### Exercise
What is needed is the run of lines from the one containing "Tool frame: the" through the one containing "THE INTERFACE", echoed exactly, with both ends kept and nothing added.

-------------------------

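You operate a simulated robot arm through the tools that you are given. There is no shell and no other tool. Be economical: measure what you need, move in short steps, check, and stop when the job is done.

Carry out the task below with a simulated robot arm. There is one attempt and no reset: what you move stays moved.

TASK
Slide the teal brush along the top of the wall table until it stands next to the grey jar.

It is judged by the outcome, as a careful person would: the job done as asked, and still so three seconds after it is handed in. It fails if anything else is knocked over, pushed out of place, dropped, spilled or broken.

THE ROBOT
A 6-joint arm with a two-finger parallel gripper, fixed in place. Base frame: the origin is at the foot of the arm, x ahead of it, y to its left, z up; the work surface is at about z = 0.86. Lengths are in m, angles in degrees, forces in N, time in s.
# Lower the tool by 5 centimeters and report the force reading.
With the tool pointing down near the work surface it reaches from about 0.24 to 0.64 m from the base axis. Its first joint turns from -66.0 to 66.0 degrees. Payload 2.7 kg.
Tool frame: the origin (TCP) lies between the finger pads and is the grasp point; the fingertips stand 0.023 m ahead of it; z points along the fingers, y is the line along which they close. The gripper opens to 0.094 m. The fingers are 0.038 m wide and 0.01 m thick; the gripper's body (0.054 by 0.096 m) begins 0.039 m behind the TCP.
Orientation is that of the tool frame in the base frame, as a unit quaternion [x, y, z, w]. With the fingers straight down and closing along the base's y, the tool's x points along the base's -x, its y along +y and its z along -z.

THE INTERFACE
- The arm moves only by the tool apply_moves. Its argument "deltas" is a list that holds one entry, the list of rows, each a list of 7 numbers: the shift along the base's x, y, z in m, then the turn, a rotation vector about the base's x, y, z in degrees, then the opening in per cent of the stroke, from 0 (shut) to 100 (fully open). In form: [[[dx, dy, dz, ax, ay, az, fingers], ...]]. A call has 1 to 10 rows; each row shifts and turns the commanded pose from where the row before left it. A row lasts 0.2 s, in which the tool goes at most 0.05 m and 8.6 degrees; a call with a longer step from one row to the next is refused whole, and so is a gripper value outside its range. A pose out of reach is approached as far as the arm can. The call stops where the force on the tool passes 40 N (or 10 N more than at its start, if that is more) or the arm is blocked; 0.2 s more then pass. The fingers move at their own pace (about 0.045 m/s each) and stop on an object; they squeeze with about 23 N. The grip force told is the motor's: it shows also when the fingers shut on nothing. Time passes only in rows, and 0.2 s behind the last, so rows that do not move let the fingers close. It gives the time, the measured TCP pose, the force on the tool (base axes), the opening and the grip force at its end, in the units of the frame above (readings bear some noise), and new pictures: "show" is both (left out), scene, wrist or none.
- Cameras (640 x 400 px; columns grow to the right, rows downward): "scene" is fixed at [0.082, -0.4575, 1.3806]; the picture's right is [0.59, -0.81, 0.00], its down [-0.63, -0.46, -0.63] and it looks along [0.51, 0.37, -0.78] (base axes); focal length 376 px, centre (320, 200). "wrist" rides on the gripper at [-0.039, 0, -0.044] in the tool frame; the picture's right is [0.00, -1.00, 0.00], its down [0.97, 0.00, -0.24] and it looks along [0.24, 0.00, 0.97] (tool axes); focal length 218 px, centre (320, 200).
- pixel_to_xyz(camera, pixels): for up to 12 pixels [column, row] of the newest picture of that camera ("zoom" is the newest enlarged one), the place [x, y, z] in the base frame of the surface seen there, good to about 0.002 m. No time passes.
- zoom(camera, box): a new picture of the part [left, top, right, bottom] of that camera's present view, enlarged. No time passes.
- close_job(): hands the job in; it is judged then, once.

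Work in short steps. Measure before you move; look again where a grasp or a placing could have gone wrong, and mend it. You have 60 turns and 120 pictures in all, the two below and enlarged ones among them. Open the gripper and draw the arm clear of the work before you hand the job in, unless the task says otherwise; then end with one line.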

-------------------------

### Result of this exercise
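Tool frame: the origin (TCP) lies between the finger pads and is the grasp point; the fingertips stand 0.023 m ahead of it; z points along the fingers, y is the line along which they close. The gripper opens to 0.094 m. The fingers are 0.038 m wide and 0.01 m thick; the gripper's body (0.054 by 0.096 m) begins 0.039 m behind the TCP.
Orientation is that of the tool frame in the base frame, as a unit quaternion [x, y, z, w]. With the fingers straight down and closing along the base's y, the tool's x points along the base's -x, its y along +y and its z along -z.

THE INTERFACE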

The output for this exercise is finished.